--- Begin Recorded information ---
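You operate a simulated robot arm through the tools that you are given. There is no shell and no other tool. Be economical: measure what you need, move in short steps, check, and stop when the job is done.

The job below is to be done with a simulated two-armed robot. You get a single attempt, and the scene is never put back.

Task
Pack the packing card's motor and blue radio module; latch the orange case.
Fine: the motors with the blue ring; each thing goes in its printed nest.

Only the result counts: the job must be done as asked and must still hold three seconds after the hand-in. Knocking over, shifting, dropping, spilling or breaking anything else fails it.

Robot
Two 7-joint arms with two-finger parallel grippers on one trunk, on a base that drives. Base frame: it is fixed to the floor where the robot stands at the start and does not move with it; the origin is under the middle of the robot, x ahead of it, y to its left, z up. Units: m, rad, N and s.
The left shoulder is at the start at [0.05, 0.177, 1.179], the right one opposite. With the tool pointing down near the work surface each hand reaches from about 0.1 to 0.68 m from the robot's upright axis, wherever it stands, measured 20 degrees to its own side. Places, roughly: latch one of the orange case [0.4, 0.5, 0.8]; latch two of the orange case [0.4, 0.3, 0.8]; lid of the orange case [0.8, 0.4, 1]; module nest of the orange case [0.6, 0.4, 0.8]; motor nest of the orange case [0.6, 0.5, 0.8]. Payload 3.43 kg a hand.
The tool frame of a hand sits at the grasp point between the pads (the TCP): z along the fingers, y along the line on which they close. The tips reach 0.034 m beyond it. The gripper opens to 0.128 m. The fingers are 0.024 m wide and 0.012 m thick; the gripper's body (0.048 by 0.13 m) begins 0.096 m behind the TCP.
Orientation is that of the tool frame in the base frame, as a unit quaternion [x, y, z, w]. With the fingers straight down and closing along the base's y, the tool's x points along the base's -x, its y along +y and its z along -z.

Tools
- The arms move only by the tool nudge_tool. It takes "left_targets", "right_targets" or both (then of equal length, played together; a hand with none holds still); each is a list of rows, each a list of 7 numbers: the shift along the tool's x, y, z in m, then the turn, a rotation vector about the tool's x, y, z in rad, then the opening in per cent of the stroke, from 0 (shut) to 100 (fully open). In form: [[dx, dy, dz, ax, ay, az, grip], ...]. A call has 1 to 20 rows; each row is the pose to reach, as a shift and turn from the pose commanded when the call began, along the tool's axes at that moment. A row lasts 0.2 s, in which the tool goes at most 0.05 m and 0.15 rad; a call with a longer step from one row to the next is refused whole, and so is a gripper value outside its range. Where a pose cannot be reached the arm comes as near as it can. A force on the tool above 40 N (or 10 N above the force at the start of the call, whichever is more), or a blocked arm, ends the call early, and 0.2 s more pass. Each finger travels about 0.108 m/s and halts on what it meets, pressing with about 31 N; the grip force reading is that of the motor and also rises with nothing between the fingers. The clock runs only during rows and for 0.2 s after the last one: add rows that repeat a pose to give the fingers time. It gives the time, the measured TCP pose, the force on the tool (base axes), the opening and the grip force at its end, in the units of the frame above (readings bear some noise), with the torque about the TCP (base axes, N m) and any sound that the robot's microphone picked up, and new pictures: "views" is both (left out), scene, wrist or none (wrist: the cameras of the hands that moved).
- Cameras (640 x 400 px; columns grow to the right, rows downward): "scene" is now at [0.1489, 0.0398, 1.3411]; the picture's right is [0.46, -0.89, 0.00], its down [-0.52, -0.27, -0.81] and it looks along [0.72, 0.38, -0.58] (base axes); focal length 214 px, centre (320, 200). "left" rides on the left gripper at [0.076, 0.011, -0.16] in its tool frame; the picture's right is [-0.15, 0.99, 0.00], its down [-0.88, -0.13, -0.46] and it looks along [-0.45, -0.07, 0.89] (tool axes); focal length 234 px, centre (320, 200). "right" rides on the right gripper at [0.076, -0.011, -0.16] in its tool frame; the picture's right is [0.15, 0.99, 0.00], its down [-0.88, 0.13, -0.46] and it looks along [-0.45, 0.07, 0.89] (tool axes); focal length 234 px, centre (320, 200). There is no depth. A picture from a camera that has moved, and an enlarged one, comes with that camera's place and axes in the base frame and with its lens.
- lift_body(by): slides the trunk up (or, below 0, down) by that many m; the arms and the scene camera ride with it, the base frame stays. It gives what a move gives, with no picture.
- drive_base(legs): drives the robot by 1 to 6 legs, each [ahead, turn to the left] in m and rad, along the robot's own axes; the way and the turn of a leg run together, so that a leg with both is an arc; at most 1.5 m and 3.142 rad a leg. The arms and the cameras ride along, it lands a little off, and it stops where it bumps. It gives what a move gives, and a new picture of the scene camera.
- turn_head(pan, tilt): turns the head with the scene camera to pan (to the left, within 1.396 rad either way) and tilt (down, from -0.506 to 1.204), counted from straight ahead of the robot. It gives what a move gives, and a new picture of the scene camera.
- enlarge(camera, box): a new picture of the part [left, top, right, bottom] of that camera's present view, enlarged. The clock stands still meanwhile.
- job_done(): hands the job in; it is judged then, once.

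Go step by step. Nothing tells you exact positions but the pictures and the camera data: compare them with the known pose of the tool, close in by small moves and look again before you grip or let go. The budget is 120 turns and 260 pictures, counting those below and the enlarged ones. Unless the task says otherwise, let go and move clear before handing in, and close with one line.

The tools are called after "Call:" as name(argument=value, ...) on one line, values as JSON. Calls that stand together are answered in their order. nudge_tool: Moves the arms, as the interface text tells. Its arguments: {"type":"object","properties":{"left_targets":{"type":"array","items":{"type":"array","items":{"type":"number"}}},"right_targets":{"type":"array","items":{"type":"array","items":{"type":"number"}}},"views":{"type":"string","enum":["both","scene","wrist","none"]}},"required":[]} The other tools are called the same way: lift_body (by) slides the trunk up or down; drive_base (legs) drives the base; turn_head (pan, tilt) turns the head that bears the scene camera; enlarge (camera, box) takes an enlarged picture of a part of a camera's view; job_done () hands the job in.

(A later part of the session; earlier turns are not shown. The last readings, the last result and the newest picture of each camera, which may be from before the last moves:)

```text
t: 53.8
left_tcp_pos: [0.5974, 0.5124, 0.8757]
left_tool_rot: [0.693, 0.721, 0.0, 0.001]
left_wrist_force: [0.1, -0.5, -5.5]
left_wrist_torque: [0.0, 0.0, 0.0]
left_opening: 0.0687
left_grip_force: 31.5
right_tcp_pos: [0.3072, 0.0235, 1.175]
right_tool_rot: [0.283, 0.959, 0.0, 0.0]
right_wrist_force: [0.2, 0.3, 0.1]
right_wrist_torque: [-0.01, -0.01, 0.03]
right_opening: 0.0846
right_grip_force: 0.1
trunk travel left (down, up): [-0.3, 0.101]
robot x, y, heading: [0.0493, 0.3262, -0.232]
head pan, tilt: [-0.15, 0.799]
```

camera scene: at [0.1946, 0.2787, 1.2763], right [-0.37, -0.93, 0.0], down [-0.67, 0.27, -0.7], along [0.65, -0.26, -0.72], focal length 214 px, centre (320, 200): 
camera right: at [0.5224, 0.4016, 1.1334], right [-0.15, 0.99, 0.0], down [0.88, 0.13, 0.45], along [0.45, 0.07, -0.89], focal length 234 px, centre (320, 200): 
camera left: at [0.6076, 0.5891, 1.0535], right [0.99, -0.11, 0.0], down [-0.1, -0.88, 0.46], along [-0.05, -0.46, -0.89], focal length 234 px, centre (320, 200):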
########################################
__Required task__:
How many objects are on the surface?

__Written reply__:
--- End Recorded information ---
--- Begin Source ---
As will be appreciated from the depth of cut versus WOB graph 163,
the linear relationship expected between these from the PDC model
has changed dramatically in the course of the drilling operation
corresponding to the data points plotted in FIG. 15.
[0154] The safe operating envelope and drilling contours window 169
contains a display of the safe operating envelope 149, the current
parameters 153, the optimal parameters 151 and recommended
parameters 155 corresponding to the current segmentation model.
[0155] The graphic user's interface 157 may be reported on a
control console connected to the central surface processor 96.
[0156] FIG. 16 is a flow-chart illustrating the operation of the
changepoint detector to determine recommended parameters in an ROP
optimizer illustrating the operation as new drilling data is
received in real-time. First, the drilling data is segmented 171
using the changepoint detector 901, in the manner discussed herein
above. The segmentation divides the data into homogenous segments
and associates models to fit to the data in the segment. Thus, at a
given time, there is a best segmentation. That best segmentation
further has a current segment that corresponds to the most recently
arrived drilling data. The data fit is performed in real-time thus
adjusting the models to take the latest arrived data into
account.
--- End Source ---
__Required task__:
I need one stretch of the source verbatim, from "As will be appreciated" to "in FIG. 15.".

__Written reply__:
As will be appreciated from the depth of cut versus WOB graph 163,
the linear relationship expected between these from the PDC model
has changed dramatically in the course of the drilling operation
corresponding to the data points plotted in FIG. 15.